You all know that we didn't meet Rio and we didn't meet Kyoto, and now we're looking at “80 by '50”, to put things in perspective a little bit.
I left this file in 1997 and have just come back to it in the last couple of years. I must say there has been a lot of progress. One thing we were talking about back then was that clean tech was the ace in the back pocket. The problem was that we didn't know where to find it.
It turns out that technology has played a huge role. So have standards and regulation. You should look at the car industry, for example, with huge progress on the technology front, offset by consumer preferences for bigger engines and different kinds of cars. In terms of energy efficiency, though, there has been a lot of improvement in buildings, appliances, etc.—you name it. There has been a lot of progress on many fronts.
That said, nothing has happened even close to meeting what you would consider maybe a conservative target, such as the one in 1990, the Rio one.
What we're talking about with “80 by '50” is a paradigm shift altogether. We're really redefining the industrial structure of this country. We haven't really come to grips collectively, I think, with the implications of it. In fact, the Conference Board has a public conference in a month about it; we're looking at the economic and social implications of moving to “80 by '50”.
It turns out that we're using work from McGill, the David Suzuki Foundation, and the Canadian Academy of Engineering, which has defined a technical path forward to meet “80 by '50”. In fact, the best they could achieve on the technical pathways was a 70% reduction in emissions by 2050, and it brings in assumptions that are politically unfeasible and in fact, given the timelines, not doable. What you learn when you go through all the details is that we don't know how to get there yet.
One major element that comes out systematically is around greening the grid, the electricity grid. Hydro, of course, is fundamental in that process, and nuclear comes in as really big, particularly in Alberta and Saskatchewan in these scenarios, and in Nova Scotia. This is work that is coming out, I think, in time to inform the committee. I think it would be really useful to consider it when we produce it.
There are four things I see from what has happened since the conversations in Rio, up to now.
Some things have been missing from the macro side, and the first one is policy certainty about where we're going collectively. Even if we ratified Rio...Jean Chrétien ratified Kyoto, and then Stephen Harper over the years managed that whole file totally differently. The outcome is the same. Overall we've never really had political certainty.
Do the Paris agreement and the political ambition mean policy certainty? I'm still unsure. If you want to get there, if you are serious about it, this is the golden principle.
The second thing is that relative prices matter and incentives matter. Over the years clean tech solutions would be here if they were financially viable. They are not, because implicitly there is an environmental cost associated with producing energy from carbon-emitting sources. If you produce with oil, gas, or coal, there is an environmental footprint that is not priced into the cost of producing energy from these sources.
This is the reason there are subsidies for clean tech. It's to make up for that exclusion. This is trying to play with the market. It's really hard to tune things right.

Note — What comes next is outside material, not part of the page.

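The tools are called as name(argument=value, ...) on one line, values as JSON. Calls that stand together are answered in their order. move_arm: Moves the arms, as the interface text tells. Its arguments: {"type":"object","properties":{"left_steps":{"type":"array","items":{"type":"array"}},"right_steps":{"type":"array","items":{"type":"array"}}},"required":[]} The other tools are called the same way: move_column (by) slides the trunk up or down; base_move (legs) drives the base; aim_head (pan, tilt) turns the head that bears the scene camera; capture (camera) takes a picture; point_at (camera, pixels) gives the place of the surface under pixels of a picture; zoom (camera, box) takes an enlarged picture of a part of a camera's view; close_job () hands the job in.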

First of all, pricing that environmental cost through a carbon tax is a core principle that is also really important to respect.

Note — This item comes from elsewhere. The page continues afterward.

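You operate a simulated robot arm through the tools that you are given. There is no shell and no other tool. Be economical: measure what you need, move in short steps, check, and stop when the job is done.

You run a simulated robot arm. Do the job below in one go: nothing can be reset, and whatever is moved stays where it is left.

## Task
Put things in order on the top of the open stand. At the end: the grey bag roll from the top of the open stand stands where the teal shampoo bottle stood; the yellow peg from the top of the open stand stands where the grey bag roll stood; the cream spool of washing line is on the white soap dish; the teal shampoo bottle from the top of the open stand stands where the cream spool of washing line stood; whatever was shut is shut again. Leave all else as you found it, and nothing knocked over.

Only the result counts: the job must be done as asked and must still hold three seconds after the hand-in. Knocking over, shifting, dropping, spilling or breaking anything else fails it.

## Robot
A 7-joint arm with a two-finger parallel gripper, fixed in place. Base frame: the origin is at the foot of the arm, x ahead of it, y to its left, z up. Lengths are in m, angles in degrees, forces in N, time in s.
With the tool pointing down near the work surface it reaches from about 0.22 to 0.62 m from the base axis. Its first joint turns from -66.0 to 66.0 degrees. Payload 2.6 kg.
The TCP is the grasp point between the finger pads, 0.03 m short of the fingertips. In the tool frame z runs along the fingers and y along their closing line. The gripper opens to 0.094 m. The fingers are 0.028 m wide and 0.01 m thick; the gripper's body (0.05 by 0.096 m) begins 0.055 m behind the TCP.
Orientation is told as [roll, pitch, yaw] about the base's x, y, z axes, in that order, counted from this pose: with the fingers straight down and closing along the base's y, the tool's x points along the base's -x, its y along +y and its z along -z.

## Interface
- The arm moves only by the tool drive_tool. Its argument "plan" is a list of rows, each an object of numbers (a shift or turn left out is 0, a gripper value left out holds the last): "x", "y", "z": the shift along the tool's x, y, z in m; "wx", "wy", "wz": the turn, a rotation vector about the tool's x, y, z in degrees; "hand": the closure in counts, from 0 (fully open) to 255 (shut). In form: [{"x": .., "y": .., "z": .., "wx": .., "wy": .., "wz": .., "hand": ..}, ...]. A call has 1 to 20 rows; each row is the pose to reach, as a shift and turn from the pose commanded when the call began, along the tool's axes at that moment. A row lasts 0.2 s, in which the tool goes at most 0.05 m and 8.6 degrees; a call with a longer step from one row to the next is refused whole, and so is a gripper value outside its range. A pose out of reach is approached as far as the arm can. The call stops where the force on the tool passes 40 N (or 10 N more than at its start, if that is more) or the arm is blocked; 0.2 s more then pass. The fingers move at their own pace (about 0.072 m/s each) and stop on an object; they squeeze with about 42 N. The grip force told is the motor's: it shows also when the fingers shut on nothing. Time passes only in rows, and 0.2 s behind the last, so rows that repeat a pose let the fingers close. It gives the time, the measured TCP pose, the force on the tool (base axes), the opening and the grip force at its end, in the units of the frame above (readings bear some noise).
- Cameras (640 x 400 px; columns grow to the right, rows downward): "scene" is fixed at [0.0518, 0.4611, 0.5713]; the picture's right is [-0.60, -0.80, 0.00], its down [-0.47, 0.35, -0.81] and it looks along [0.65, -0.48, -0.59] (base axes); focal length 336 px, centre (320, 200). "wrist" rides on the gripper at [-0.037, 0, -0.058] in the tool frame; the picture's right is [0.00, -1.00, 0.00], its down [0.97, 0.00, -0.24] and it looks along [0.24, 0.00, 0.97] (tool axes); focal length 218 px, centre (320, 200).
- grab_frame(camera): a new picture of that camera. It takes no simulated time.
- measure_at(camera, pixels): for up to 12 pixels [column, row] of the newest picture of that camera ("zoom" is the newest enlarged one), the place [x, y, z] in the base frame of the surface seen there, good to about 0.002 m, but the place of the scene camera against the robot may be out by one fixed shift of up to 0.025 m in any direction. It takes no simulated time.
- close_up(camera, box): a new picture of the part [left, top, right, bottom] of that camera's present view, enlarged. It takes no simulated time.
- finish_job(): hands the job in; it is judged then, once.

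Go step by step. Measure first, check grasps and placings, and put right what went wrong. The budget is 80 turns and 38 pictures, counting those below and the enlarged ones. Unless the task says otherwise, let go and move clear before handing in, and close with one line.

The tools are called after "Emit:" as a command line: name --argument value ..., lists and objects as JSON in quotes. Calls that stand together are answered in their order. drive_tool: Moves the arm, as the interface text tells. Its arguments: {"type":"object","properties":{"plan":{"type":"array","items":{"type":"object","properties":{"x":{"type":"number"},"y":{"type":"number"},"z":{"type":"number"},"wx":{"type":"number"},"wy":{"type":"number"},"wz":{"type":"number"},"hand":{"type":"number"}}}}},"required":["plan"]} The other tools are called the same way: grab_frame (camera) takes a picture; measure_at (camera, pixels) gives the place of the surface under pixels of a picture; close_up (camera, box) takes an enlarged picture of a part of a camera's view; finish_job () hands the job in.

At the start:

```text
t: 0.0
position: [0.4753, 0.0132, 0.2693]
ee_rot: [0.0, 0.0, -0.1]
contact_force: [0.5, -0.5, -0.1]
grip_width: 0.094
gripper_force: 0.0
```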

Standards and regulations remain. Given the level of the ambition, they are still part of the mix. We've been employing them, but given the scale, I think we're going to have to rethink the framework in which we set standards and regulations and start looking at the implications of setting them to the levels needed to reach the target.

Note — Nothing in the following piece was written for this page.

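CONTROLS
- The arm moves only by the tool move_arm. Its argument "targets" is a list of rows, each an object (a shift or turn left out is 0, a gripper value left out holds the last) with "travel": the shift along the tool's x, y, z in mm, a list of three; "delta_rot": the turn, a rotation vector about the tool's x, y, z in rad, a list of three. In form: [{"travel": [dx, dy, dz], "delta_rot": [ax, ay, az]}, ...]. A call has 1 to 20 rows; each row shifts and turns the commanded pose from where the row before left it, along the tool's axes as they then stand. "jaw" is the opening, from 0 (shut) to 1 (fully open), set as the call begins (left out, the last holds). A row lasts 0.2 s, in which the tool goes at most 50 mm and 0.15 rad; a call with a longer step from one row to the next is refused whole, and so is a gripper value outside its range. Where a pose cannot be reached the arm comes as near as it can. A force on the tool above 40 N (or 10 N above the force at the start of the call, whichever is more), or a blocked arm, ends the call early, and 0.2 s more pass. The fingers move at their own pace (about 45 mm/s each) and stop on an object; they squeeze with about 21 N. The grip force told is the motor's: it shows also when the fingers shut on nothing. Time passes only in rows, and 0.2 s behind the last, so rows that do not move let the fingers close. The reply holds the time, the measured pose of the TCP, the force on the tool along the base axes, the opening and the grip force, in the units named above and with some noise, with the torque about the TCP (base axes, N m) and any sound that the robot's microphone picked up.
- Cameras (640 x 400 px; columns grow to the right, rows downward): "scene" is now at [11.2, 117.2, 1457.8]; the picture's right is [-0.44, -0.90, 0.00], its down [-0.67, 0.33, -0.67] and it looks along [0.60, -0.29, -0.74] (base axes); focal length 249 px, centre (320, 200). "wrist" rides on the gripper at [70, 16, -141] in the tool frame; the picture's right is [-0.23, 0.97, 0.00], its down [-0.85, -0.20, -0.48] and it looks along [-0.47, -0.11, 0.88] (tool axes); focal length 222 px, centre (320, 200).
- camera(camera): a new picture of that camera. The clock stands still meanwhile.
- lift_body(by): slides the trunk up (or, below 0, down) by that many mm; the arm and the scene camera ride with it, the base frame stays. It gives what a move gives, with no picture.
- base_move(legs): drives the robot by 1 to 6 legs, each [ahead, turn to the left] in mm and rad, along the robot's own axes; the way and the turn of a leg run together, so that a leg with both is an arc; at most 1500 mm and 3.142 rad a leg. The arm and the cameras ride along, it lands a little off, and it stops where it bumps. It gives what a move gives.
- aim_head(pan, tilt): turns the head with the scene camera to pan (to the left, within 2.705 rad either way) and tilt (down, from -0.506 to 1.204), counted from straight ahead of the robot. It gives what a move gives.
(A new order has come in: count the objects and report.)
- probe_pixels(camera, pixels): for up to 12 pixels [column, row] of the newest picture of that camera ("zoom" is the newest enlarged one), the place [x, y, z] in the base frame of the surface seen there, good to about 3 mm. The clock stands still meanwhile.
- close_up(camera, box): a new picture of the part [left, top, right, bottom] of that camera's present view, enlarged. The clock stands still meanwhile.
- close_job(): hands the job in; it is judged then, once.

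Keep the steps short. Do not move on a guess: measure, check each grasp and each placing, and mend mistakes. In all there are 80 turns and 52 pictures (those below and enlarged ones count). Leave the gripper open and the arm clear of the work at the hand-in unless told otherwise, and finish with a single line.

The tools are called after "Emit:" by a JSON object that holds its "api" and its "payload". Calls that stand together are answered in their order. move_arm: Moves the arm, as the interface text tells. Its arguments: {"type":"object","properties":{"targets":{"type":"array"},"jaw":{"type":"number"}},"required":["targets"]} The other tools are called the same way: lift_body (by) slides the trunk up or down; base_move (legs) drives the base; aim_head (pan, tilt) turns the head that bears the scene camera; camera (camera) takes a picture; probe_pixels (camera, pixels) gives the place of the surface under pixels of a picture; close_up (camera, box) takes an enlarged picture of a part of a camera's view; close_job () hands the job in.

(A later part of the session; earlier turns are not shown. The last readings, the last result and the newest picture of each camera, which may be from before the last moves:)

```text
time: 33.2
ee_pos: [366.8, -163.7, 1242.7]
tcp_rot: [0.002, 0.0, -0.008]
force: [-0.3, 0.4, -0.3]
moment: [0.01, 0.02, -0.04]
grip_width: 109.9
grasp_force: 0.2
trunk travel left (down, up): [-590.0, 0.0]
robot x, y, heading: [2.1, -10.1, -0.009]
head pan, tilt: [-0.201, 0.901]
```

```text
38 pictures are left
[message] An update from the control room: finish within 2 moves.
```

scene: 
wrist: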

Finally—and this ties to the next point I want to make about that clean tech ace that is hidden somewhere in our back pocket—we need to foster innovation in a way that we've never done before, which ties directly to the mandate of the committee, of course. If the pre-conditions are not in place, however, everything else falls apart.
The second point I want to make here is about the way the question is phrased, which is around policy instruments designed to de-risk the “adoption”. I'm not sure whether it's by design that the question was specifically pointed at adoption, but I think you have to think about development in that process. There is a huge economic development strategy tied to it. Development and adoption need to go hand in hand, I would argue.
The reason is that if you can figure out the process for development and adoption—and I have some suggestions here—you create a market for new technology. You start de-risking the commercialization of new ideas and you can start thinking about the scale. Again, there are really innovative tools to get to that, which I will mention here.
First of all, as part of it, the financial ROI calculation plays a part in the context in which you have that carbon tax.
The second thing is that the adoption needs to be integrated with clean development strategy, as I mentioned. Otherwise, even if we have some support through SR and ED and other tools and from other credit agencies in Canada—EDC, BDC, etc., and all the regional or provincial authorities that are also providing support—what we are finding is that we're really pushing the implementation of existing solutions when they get bigger, solutions that we typically import. They are not tailor-made for Canadian needs, and I would argue that we have particular challenges.
Among all developed economies, having an energy industry that is so strong, so central to Canada's economy, is unique. The usage of energy that goes with it is unique, and our geography, with all the implications associated with it, is also unique. To look at Canadian-made solutions and start articulating an economic development strategy that ties solutions to our current reality is much more effective.
The funding—the money available—exists. There are many sources. You know all these, and I've mentioned a couple. The only point I'd like to make on that is that there is a total lack of coordination right now. Coordination and intermediaries form a central element of the equation that right now is missing, to bring the scale of commercializing ideas to the level we need.
The final point I'd like to make is around the specific things we can do to start changing the way we've been doing things over the years.
One thing that government has total control over is procurement. There's a whole agenda around procurement innovation and health innovation procurement that applies really well for infrastructure development or for what we're talking about today. It means starting to use the procurement tool as a way to drive solutions to problems, rather than pre-crafting solutions and having minimizing costs as the ultimate standard that we comply with.
I'd like to talk about this, if I may, during the Q and A, if you're interested in it. We've done some work in this area at the Conference Board. It's a tool that's been applied within government to trigger some fundamental change in how partnerships are developed among private sector participants, and also how P3s—private-public partnerships—can evolve.